As an undergraduate at Mills, I was an intern with alumna and Alumnae Association Board of Governors member, Penny Peak, class of 1982. Penny and I had both received training in oral history techniques. We researched and wrote an oral history curriculum for training volunteers so we could conduct interviews with elderly alumnae. We wanted to preserve some of their stories and the college's traditions. Our focus grew to include the difference that going to a women's college had made in their lives.

Original Project Goals

At first the goal of the project was to capture the history and traditions of Mills through stories of older alumnae, those graduating in 1943 and earlier. We chose 1943 as our cut-off date because, at Reunion that year, 1943 was the graduating year of the Golden Girls, (those alumnae who had celebrated their fiftieth anniversary of graduation) and we figured Reunion would be a good time to interview alumnae from out of town.
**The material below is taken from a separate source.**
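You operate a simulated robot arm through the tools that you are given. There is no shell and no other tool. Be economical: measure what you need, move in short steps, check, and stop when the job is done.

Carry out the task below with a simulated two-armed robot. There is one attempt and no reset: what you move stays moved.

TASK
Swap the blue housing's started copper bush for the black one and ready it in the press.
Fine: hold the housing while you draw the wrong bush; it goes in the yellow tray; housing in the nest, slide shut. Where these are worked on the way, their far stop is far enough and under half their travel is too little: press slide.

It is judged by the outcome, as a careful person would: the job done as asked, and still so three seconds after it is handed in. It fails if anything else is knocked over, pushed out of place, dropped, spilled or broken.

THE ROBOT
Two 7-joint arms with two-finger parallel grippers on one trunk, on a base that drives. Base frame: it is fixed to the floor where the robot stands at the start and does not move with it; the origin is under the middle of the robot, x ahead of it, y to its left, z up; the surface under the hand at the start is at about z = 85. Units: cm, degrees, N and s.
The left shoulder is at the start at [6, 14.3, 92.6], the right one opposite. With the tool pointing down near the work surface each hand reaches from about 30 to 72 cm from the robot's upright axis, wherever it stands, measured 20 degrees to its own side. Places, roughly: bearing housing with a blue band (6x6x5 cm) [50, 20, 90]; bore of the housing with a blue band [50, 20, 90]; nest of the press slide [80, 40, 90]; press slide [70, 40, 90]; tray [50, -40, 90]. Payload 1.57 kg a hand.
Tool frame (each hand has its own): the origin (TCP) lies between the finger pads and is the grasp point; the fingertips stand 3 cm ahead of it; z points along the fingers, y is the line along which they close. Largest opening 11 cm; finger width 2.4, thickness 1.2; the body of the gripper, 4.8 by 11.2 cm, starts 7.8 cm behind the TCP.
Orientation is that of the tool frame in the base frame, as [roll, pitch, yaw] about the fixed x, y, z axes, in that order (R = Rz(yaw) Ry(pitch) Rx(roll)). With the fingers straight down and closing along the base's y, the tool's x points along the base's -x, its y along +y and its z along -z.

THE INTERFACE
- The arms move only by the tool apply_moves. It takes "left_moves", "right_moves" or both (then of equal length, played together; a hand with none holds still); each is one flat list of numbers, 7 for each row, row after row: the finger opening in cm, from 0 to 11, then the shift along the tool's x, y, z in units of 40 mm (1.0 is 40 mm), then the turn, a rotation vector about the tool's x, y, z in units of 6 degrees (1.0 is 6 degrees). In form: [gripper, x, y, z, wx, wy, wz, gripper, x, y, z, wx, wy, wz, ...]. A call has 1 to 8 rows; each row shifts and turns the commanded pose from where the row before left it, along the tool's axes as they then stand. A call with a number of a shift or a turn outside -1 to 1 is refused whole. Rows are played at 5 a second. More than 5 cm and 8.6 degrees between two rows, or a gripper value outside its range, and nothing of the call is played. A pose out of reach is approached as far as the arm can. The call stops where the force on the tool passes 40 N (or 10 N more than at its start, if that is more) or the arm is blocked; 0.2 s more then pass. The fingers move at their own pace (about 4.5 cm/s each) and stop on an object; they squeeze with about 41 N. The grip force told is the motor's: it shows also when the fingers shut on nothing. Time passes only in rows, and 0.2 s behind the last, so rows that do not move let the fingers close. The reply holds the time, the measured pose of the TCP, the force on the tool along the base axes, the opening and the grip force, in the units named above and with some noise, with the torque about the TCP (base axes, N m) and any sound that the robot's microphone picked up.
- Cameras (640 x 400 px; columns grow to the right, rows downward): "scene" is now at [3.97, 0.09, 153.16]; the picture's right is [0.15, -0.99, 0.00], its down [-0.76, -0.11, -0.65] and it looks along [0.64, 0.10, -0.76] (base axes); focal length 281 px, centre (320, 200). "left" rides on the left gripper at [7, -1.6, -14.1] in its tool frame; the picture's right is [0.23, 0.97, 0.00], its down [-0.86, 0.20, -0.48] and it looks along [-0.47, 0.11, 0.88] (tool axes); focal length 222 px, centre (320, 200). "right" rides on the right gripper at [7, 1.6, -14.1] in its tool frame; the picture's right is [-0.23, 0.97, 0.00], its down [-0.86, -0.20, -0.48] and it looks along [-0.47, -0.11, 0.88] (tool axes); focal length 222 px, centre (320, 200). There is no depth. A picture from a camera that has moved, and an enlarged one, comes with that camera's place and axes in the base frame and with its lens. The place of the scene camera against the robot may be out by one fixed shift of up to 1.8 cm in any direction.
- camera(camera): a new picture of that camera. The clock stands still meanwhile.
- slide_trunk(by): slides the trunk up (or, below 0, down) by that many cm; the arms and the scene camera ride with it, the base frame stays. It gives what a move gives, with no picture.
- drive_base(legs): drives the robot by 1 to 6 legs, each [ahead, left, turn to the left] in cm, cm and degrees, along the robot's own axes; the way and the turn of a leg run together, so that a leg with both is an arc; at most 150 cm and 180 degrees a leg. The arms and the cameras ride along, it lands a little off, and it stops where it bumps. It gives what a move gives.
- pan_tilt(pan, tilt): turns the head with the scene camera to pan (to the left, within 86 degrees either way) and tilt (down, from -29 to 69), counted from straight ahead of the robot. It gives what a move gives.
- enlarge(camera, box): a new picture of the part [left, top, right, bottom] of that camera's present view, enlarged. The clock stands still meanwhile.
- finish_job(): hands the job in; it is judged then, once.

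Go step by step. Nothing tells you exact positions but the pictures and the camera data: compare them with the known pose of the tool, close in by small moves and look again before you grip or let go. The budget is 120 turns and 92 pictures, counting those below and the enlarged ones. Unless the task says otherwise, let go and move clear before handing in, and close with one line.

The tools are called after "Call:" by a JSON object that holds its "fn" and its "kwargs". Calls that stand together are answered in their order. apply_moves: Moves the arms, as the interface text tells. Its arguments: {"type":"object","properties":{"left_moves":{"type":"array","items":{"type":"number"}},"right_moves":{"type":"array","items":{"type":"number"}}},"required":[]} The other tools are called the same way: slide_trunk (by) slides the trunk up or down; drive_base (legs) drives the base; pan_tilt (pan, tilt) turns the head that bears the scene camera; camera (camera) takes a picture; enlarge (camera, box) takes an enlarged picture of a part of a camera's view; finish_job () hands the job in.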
The following year we extended the cut off date to 1944.

We had seen photos and heard stories about life at Mills long ago and, we were curious. There had been magnificent pageants at Lake Aliso, songs, games, various traditions and rites of passage. We wanted to learn more about them, about the students who went to Mills College, and what Mills meant to them.

Support and Guidance from the Mills Faculty and Staff

We have received support and guidance from Dr. Marianne Sheldon, Associate Provost & Professor of American History, Mills College, and Renee Jadushlever, the Assistant Vice President for Library and Technology, Mills College; Willa Baum, a Mills alumna and program director of UC Berkeley's Regional Oral History Office, 1958 - 2001; Marge Thomas, former director, Alumnae Association of Mills Collge and long time editor of the Mills Quarterly. We have many other faculty, staff and friends to thank, and we have a full list of acknowlegements on the contacts page.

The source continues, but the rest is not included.